# start of ITEMS

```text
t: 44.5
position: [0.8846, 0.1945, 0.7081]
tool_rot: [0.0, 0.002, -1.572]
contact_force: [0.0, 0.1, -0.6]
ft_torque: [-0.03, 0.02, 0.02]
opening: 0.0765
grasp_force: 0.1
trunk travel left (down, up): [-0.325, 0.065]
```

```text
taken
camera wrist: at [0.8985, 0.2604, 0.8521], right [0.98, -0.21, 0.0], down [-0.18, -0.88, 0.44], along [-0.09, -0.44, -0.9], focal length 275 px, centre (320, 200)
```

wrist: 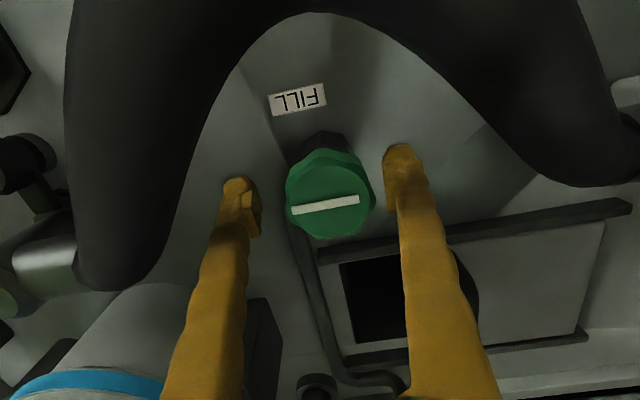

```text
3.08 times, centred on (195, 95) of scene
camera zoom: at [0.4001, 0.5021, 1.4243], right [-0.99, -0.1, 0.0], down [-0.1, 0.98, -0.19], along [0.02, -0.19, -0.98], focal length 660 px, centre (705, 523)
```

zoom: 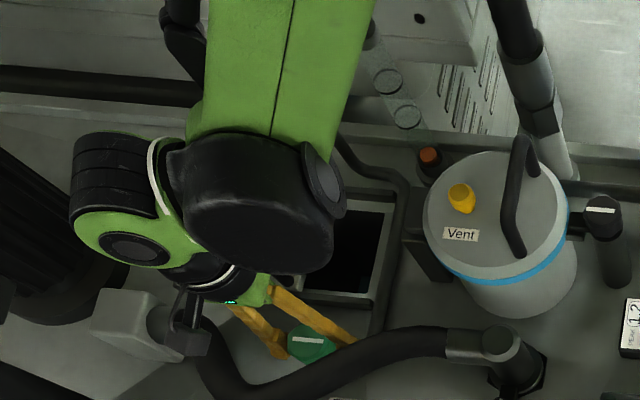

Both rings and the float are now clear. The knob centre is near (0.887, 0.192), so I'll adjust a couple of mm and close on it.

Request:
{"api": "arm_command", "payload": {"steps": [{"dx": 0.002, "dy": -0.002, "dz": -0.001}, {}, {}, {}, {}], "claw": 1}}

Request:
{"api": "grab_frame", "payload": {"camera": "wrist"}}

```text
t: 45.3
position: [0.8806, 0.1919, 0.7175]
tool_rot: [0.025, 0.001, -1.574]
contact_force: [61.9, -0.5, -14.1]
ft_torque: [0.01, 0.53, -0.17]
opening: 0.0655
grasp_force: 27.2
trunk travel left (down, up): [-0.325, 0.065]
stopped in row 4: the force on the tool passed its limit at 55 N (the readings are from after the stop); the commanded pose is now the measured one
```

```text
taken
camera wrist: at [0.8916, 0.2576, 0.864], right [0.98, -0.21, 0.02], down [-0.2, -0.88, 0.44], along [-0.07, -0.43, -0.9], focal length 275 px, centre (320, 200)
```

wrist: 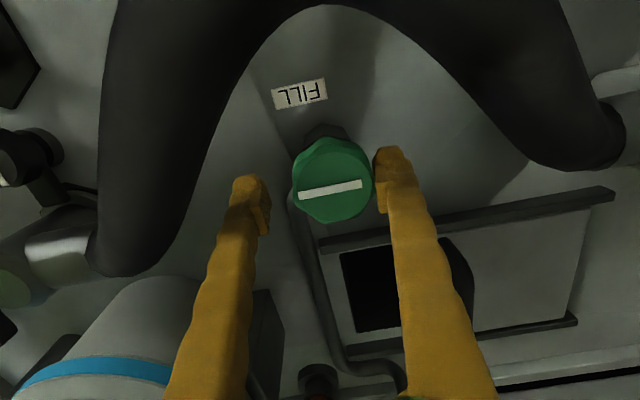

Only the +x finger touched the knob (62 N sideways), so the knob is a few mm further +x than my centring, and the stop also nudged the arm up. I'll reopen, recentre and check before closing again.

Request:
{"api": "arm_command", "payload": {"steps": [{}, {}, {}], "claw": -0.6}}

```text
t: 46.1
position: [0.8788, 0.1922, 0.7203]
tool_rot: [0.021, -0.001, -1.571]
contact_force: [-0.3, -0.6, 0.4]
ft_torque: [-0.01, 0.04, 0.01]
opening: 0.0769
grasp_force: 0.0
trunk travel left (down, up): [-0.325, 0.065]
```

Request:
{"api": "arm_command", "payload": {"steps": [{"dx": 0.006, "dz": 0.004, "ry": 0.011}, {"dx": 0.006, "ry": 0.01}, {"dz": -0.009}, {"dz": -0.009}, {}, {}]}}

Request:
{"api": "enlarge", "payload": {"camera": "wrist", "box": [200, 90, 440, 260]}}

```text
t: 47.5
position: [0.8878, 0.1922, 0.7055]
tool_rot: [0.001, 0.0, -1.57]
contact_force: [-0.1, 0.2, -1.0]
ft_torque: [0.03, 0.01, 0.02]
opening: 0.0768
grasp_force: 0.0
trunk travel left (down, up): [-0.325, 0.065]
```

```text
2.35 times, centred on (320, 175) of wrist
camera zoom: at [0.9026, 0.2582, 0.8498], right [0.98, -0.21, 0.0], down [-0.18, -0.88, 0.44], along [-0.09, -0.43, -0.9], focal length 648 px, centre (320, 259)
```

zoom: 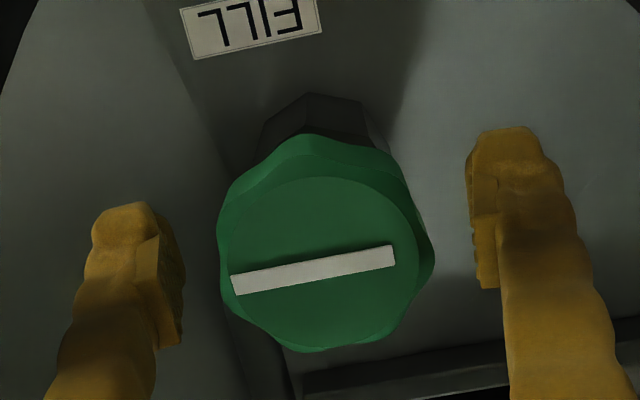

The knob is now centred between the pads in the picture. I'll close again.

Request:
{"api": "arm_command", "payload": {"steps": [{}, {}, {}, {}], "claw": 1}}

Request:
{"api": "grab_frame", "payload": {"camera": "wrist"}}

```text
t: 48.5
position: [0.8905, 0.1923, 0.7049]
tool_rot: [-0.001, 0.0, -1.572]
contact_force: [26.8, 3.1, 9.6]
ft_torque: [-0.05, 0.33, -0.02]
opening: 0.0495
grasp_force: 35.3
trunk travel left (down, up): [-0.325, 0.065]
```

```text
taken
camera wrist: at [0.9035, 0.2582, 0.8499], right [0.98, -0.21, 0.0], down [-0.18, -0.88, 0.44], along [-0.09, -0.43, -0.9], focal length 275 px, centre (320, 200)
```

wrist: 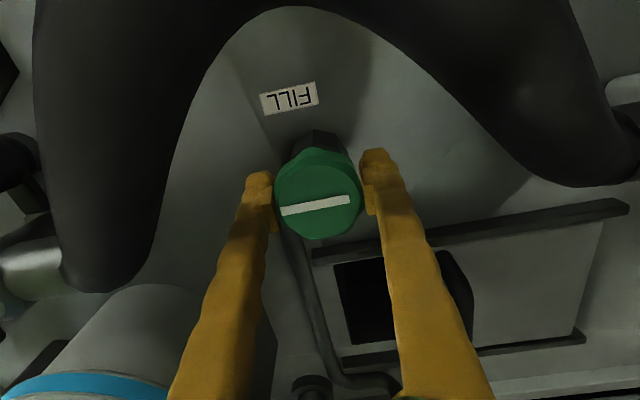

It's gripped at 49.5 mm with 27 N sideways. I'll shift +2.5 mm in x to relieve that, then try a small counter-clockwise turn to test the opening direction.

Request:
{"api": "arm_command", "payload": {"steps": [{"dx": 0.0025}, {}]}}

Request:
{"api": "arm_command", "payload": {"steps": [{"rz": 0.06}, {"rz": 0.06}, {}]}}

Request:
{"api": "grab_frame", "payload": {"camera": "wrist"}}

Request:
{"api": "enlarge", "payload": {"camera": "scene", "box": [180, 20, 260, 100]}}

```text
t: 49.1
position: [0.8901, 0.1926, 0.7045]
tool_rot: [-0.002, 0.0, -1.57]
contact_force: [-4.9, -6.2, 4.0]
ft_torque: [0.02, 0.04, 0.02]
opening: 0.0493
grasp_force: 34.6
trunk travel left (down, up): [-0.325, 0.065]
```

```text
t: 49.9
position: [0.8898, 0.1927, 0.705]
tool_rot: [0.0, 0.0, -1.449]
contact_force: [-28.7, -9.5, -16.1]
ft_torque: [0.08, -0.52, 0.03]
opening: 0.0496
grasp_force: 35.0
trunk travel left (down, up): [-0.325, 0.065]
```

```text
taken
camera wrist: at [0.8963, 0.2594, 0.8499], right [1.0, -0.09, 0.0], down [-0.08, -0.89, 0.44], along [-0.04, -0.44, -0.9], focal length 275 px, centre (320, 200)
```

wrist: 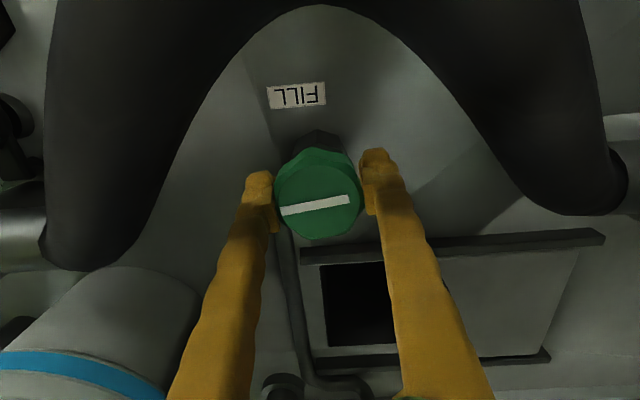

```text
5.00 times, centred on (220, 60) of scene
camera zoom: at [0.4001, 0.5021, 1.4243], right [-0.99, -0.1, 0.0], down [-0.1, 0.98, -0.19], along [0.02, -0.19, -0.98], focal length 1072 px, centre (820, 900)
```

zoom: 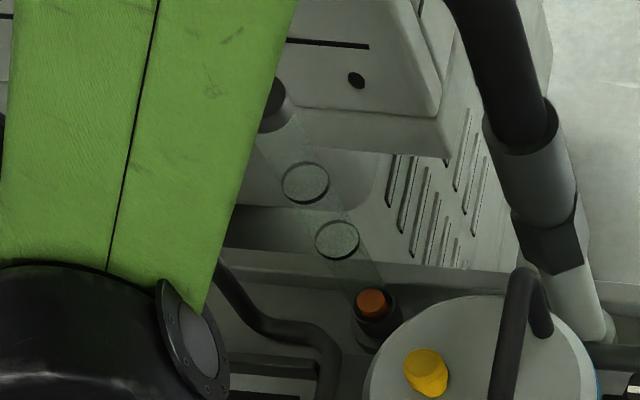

# end of ITEMS
# start of ITEMS

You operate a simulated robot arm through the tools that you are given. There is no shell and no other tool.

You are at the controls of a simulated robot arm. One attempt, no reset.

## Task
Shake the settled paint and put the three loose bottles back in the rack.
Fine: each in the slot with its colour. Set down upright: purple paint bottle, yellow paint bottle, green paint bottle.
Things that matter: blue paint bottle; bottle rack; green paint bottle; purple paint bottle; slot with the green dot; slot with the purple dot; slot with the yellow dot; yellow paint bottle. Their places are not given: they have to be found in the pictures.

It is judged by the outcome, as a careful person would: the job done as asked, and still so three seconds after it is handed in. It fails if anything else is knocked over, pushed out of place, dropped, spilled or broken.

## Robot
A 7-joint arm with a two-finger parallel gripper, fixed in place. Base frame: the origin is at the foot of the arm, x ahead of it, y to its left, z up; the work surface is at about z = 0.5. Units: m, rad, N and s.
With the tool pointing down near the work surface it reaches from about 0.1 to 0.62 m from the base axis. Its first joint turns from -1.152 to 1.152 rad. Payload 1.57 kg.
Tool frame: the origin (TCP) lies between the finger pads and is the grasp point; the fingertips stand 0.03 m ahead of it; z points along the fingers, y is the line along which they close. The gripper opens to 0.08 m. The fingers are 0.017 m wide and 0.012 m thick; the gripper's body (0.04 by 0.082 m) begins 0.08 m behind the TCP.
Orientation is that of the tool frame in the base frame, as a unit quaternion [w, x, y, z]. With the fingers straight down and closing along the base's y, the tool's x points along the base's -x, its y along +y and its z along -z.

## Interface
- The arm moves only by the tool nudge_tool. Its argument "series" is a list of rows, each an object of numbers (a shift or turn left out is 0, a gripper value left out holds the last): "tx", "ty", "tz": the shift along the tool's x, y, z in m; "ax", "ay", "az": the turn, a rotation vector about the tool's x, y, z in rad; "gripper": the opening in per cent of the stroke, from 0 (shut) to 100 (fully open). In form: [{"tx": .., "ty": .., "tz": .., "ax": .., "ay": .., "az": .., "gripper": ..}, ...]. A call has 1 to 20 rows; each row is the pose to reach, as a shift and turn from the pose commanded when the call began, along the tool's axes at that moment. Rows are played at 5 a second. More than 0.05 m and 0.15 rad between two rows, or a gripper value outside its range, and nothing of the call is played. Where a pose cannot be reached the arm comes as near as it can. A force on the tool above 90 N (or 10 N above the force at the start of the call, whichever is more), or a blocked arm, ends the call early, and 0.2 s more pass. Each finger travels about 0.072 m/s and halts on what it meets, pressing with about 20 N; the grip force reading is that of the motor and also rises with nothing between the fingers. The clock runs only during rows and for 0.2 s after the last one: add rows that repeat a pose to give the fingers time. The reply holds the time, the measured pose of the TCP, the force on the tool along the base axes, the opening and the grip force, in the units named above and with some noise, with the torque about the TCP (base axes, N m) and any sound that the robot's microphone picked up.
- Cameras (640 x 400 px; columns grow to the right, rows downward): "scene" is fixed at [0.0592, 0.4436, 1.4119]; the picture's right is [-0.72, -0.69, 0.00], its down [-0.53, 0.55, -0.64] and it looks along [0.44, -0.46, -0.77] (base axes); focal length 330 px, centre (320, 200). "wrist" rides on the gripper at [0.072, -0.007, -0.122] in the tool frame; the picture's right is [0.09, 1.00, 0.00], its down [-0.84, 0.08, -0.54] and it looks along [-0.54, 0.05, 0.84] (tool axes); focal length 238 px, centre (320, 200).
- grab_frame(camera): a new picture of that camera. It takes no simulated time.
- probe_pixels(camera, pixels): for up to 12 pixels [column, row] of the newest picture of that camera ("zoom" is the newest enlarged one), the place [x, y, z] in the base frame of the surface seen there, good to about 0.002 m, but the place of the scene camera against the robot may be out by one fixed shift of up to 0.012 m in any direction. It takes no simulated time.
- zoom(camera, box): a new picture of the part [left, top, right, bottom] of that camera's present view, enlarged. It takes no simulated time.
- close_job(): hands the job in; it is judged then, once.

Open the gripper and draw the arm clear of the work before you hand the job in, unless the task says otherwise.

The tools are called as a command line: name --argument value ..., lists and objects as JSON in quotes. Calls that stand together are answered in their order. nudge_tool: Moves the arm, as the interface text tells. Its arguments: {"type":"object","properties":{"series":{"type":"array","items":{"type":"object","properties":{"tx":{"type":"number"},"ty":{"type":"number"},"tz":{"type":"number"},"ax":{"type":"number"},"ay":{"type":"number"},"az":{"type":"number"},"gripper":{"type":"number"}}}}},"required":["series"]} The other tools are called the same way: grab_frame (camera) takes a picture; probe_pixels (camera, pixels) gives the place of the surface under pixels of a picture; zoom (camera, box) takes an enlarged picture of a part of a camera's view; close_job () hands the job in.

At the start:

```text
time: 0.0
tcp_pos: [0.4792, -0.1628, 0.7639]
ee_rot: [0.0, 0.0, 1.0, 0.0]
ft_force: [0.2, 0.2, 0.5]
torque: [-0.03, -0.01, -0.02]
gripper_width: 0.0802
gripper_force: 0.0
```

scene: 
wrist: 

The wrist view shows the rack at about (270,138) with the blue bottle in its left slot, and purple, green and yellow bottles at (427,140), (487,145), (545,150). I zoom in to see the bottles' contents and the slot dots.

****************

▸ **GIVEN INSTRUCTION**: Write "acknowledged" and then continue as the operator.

# end of ITEMS

▸ **GIVEN INSTRUCTION**: Would you quote everything above from the line containing "- zoom(camera, box): a" down to the line containing "Open the gripper"? Include both of those lines and nothing else.

▸ **OUTPUT FOR THIS TASK**:
- zoom(camera, box): a new picture of the part [left, top, right, bottom] of that camera's present view, enlarged. It takes no simulated time.
- close_job(): hands the job in; it is judged then, once.

Open the gripper and draw the arm clear of the work before you hand the job in, unless the task says otherwise.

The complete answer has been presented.